The first and most obvious impediment to infrastructure deployment is commonly (and often pejoratively) referred to as ‘nimbyism’ (from NIMBY, an acronym for ‘not in my back yard’ – see Shepherd in Butcher 2008: 122-23).

Much of the resistance repeats what is happening in the United States. Australia and the United States share their reliance on the private motor vehicle at the expense of other forms of transport. For example, the Dallas-Houston high-speed rail link has been bogged down with utter nonsense. One "resistance group" even goes so far as to suggest that:
We need more roads for citizens to travel to ease our existing roadways... We do not need a high-speed railway in Texas that will only benefit a few, while at the same time disturbing thousands of citizens within its path.
You can't build your way out of congestion. Yet in Australia we see the American context repeating: an entrenched use of private motor vehicles as the most desirable way to travel.

So what does it mean? Well, if I had the answer I'd have plenty to do rather than blog my thoughts on transport policy. But what is clear is that there is a reluctance to try new transport technologies, and this most likely has something to do with entrenched ideas scaffolded by a policy regime..

But it is strange that these ideas seem only to exist in Australia and the United States. Maybe the idea of our "Washminster" system was much more than a federation superimposed over the system developed by our less-than-democratic forebears?

In the meantime, we seem to be satisfied with less-than-ideal systems such as Sydney's light rail and Canberra's Action bus service, even though using these services for the first time is an inside job requiring inside knowledge.

Maybe we are in awe of Hong Kong's MTR because it makes sense. You buy an Octopus card simply by following the instructions, then you turn up to the station and point yourself in the right direction until a train turns up. Simple.

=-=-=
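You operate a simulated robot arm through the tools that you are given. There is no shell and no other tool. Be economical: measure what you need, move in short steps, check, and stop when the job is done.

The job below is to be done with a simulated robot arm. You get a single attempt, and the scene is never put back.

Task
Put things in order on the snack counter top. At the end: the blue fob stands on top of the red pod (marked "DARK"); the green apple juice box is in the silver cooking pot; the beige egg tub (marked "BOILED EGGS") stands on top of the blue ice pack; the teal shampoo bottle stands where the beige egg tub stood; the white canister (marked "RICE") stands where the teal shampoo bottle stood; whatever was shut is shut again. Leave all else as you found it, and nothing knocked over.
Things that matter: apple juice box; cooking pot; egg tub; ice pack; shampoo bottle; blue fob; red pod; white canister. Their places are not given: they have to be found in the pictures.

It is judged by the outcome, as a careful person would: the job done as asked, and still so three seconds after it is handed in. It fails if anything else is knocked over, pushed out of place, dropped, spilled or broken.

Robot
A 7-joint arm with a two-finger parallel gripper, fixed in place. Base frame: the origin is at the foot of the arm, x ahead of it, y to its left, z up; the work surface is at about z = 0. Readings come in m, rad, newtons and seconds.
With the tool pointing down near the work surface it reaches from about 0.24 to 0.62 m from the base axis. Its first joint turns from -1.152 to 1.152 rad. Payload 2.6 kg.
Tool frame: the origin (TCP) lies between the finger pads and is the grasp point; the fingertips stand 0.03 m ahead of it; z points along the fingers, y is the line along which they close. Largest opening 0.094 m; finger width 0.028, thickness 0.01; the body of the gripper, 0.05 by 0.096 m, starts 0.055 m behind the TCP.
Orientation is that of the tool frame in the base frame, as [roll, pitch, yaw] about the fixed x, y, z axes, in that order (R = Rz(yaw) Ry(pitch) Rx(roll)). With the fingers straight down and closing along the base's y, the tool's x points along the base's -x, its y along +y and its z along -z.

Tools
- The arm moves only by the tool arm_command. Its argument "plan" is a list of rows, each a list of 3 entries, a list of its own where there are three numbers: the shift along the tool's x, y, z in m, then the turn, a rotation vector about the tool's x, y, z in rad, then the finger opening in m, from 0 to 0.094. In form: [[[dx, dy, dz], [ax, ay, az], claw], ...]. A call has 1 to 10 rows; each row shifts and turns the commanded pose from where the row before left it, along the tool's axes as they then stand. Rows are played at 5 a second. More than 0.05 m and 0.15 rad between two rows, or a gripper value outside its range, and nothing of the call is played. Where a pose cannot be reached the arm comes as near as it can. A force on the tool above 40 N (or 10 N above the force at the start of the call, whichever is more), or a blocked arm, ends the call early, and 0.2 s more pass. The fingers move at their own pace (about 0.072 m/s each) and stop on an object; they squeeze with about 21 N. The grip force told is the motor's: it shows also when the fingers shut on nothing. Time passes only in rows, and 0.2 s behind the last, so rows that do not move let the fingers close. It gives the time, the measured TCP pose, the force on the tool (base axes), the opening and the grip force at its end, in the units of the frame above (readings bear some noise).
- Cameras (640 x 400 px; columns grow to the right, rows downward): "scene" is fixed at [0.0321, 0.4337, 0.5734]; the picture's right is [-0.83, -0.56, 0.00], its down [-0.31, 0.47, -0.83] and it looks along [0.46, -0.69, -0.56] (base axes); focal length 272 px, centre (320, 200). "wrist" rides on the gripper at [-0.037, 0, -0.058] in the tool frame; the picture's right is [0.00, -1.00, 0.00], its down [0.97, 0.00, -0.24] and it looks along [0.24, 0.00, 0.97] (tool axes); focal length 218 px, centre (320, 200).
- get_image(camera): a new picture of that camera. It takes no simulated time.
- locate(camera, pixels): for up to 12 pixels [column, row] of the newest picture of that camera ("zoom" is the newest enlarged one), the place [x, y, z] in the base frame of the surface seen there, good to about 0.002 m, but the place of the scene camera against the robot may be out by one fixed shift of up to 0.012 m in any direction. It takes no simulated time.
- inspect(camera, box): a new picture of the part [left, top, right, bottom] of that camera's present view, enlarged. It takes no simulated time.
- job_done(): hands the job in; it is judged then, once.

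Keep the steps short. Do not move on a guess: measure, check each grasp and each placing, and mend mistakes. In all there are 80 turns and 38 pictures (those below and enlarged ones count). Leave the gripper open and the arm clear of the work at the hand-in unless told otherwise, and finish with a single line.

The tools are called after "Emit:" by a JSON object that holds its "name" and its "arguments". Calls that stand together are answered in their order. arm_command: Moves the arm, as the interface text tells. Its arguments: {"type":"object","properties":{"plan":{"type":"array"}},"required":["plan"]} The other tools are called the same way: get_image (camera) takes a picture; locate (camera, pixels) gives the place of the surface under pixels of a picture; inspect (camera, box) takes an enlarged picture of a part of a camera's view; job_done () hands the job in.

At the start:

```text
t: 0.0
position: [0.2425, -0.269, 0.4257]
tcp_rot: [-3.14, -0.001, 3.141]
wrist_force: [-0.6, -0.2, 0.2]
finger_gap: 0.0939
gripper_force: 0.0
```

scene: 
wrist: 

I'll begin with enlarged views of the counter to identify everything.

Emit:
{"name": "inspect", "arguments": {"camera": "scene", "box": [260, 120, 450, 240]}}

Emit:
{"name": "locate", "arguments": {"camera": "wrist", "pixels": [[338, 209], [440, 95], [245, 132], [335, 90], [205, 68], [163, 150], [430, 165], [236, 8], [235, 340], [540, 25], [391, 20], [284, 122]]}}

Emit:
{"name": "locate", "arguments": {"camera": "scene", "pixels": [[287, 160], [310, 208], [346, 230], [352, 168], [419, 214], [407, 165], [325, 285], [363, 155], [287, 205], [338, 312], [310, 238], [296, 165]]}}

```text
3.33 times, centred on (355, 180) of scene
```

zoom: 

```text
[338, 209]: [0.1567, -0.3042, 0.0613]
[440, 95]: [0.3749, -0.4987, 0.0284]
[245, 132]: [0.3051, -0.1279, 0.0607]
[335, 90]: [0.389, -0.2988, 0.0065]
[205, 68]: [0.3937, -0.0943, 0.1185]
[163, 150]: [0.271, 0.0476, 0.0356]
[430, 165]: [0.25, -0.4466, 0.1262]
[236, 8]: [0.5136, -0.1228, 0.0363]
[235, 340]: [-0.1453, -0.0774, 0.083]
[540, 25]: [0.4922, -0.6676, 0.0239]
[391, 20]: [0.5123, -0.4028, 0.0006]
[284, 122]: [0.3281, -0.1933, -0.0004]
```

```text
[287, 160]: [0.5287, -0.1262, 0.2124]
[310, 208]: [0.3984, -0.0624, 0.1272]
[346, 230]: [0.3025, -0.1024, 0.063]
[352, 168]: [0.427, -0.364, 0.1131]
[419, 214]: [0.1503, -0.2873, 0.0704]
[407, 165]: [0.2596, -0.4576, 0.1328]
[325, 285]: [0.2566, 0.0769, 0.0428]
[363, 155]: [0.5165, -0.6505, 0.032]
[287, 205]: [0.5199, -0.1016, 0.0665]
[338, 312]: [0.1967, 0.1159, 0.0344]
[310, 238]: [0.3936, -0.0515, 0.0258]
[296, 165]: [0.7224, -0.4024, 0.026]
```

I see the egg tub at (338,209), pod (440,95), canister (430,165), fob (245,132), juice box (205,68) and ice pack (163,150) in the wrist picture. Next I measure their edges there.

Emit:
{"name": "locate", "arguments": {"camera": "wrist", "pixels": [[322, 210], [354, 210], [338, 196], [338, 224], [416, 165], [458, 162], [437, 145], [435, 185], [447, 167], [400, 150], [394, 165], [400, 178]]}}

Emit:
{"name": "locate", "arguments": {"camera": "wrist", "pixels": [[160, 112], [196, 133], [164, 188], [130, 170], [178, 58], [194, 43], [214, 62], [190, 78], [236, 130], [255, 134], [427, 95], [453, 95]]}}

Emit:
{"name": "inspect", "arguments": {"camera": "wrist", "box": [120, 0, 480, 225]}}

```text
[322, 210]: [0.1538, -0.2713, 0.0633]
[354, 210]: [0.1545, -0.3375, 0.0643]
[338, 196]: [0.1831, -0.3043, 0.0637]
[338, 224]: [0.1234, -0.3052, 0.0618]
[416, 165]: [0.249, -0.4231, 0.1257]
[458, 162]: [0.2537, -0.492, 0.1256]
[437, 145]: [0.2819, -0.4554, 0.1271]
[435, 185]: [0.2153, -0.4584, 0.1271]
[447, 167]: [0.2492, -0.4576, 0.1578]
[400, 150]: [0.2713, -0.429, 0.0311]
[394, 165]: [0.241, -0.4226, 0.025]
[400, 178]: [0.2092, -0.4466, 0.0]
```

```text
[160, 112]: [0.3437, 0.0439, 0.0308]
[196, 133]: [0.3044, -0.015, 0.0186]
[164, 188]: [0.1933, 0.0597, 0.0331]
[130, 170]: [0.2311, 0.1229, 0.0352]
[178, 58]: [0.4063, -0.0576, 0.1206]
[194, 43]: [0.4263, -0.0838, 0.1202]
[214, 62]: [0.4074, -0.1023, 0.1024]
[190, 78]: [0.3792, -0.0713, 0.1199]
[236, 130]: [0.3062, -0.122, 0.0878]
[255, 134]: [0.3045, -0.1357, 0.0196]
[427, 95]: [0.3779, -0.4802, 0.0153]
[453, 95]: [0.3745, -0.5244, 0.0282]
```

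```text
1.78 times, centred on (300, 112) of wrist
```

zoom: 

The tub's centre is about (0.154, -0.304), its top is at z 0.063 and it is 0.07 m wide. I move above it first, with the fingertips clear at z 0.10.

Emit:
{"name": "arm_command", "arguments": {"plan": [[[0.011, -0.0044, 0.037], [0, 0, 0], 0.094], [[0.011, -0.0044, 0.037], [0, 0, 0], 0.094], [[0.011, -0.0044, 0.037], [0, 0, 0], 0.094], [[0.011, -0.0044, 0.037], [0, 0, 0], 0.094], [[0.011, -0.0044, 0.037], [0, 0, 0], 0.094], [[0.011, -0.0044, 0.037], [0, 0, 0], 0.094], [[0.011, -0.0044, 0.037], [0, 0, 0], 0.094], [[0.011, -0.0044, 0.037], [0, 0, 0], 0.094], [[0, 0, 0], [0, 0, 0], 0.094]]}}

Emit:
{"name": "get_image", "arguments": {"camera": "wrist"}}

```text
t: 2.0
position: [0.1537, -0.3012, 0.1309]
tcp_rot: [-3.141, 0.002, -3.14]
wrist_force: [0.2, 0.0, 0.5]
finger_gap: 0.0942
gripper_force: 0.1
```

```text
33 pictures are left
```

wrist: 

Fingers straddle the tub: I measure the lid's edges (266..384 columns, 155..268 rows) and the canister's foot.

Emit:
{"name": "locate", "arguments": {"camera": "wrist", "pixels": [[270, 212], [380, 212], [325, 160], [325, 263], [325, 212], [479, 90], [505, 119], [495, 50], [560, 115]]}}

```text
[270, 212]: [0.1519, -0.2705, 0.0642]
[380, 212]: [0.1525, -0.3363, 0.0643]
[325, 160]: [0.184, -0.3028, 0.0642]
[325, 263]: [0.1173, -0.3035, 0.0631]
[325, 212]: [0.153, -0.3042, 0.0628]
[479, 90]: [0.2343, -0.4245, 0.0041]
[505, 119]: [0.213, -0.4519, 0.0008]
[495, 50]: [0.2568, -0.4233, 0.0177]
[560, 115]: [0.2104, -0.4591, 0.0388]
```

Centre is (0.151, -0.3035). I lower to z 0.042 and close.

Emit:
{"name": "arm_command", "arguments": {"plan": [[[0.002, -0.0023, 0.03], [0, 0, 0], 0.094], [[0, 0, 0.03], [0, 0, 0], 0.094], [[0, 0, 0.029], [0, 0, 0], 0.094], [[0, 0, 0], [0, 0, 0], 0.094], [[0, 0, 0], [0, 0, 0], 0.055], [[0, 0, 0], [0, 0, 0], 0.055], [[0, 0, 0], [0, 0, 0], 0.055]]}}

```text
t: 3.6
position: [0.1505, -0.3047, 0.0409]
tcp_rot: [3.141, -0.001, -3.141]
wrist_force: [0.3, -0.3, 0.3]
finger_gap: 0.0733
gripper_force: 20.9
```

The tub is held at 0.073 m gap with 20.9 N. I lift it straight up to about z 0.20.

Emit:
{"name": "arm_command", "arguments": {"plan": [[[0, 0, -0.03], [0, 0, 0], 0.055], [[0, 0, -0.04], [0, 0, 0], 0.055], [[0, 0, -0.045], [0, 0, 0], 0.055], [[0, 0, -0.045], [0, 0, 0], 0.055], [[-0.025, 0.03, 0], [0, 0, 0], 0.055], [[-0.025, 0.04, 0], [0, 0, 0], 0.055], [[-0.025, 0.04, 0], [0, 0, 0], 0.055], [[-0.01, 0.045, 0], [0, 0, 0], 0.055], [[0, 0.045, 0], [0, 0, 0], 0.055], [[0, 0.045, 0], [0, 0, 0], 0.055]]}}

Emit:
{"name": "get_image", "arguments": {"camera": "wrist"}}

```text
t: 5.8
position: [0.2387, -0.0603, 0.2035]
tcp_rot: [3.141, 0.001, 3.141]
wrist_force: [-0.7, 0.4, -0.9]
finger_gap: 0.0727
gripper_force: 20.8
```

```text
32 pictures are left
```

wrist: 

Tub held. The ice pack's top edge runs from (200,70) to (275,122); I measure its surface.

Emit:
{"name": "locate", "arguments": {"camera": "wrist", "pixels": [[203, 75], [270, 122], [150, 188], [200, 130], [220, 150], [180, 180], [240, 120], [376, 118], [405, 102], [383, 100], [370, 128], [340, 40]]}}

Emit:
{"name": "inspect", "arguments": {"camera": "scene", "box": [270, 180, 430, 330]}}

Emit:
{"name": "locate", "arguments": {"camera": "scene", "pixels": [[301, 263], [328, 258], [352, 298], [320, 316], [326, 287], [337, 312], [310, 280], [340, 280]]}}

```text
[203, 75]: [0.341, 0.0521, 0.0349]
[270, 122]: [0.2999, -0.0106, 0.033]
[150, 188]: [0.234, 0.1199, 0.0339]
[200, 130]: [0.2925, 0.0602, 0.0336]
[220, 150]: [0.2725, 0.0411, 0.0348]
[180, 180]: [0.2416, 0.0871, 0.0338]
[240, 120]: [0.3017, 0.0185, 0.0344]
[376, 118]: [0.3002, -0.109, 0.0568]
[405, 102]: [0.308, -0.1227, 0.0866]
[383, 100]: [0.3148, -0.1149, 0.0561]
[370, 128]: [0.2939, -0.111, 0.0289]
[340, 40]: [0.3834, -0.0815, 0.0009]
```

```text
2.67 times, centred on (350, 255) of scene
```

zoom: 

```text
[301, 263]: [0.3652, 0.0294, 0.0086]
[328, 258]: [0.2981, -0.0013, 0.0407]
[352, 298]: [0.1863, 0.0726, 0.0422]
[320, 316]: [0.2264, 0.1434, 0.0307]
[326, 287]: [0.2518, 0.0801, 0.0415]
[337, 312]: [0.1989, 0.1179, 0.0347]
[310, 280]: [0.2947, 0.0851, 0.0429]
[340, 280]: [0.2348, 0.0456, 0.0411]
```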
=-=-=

But why we can't have the same thing here seems to be a conflation of history, entrenched preferences, and a policy regime that can't see past the end of the next road. And I think there-in lies the problem. Australia will not be ready for high-speed rail until the government says so.


Butcher, J. (ed.) (2008). Australia Under Construction: Nation-building past, present and future. Canberra: ANU e-Press.

March, J.G. & Olsen, J.P. (1989). Rediscovering Institutions: The Organizational Basis of Politics. New York: The Free Press
North, D. C. (1990). Institutions, institutional change, and economic performance. New York: Cambridge University Press.
Wilson, C.A. (2000). Policy Regimes and Policy Change. Journal of Public Policy, 20(3): 247-274.